Mentre la Russia rivendica la completa riconquista della regione di Kursk, l’Ucraina propone come contromossa uno schieramento internazionale che impedisca futuri attacchi russi. Una misura di garanzia per evitare che la tregua si trasformi in una nuova aggressione. Nonostante le difficoltà militari, Volodymyr Zelensky sembra disposto a valutare un compromesso “dignitoso” per salvaguardare l’indipendenza ucraina dopo tre anni di guerra.

Il compromesso proposto da Kiev prevede:

  • La difesa della sovranità nazionale senza limitazioni sull’esercito.

  • L’utilizzo degli asset russi congelati in Occidente per il risarcimento dei danni di guerra.

L’ombra della resa dei conti e la pressione di Trump su Putin

Trump, incontrando Zelensky a Roma all’ombra della Cupola di San Pietro, ha fatto capire che il tempo stringe. Ammette apertamente il sospetto che Putin voglia “continuare la guerra” per logorare la situazione e far perdere tempo agli Stati Uniti. Una strategia che Trump non intende subire, rilanciando l’obiettivo di concludere la guerra nei primi 100 giorni della sua presidenza.

L’annuncio della riconquista russa della regione di Kursk, accompagnato dal primo riconoscimento ufficiale dell’uso di truppe nordcoreane da parte di Mosca, alimenta le preoccupazioni. Ma allo stesso tempo, la Russia continua a mostrare difficoltà economiche profonde nonostante il regime autarchico tenti di nascondere la crisi.

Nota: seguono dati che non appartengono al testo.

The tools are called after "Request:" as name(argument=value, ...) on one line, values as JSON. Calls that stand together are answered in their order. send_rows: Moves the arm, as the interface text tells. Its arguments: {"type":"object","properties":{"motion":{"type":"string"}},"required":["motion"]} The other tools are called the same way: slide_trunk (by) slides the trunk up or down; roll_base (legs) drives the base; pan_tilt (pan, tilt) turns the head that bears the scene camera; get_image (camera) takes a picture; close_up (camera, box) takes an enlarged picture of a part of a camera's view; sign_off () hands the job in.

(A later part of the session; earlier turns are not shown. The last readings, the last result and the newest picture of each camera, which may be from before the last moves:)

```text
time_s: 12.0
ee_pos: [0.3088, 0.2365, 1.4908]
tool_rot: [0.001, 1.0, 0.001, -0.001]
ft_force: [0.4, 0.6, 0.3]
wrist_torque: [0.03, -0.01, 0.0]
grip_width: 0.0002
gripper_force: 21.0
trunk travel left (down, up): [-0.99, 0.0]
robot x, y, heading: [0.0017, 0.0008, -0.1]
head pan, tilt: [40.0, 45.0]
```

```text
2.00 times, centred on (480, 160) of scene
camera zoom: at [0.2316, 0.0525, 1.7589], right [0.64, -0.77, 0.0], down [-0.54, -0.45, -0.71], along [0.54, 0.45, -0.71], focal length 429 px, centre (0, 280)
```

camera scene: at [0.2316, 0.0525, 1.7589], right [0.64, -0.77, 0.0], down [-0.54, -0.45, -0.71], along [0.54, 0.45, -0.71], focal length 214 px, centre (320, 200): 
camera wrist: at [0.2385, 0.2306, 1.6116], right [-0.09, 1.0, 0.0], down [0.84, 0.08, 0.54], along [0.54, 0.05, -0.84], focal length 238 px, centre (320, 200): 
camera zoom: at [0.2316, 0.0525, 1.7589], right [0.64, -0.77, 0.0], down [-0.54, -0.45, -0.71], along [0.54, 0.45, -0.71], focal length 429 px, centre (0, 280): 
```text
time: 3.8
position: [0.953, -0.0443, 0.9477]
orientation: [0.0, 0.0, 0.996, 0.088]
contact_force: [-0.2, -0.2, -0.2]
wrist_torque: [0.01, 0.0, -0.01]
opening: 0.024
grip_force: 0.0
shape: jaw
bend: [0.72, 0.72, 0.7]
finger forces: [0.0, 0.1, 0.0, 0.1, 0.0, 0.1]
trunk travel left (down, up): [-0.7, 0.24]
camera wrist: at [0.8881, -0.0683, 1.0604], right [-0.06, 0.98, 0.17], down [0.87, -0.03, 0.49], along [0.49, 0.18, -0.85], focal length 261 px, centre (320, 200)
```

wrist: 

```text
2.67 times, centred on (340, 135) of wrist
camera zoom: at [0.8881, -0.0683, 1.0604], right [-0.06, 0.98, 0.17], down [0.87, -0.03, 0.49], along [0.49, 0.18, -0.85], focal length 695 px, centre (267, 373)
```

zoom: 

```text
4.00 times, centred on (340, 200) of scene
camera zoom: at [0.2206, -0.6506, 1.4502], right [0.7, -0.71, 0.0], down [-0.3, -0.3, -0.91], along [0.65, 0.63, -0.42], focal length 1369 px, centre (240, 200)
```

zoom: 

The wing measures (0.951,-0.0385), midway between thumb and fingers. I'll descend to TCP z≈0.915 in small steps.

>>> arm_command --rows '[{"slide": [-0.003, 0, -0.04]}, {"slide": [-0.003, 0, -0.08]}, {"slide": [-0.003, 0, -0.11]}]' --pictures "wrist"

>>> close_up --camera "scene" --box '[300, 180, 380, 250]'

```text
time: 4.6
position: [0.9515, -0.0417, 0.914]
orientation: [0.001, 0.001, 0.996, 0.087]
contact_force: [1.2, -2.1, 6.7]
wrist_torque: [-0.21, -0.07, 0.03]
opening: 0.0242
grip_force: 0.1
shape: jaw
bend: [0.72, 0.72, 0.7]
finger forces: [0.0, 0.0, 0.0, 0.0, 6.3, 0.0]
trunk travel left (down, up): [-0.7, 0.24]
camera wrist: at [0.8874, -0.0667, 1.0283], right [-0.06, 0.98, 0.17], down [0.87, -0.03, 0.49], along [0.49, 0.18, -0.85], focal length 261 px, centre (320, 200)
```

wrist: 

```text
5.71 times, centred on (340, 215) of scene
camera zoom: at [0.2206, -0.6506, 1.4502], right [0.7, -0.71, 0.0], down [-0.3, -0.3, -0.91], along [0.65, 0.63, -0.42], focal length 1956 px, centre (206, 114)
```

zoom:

Il difficile equilibrio: salvare l’onore per tutti

Per Trump, per Putin e per Zelensky l’obiettivo è quello di poter dichiarare una vittoria:

  • Trump vuole essere il presidente che ha portato la pace.

  • Putin vuole presentarsi come il difensore della “Madre Russia” contro l’Occidente.

  • Zelensky vuole salvaguardare la sovranità e l’onore nazionale.

Il 9 maggio, data simbolica della vittoria sovietica sul nazismo, si avvicina. Putin punta a presentarsi come vincitore, ma senza un vero accordo, la guerra rischia di continuare nel logoramento reciproco.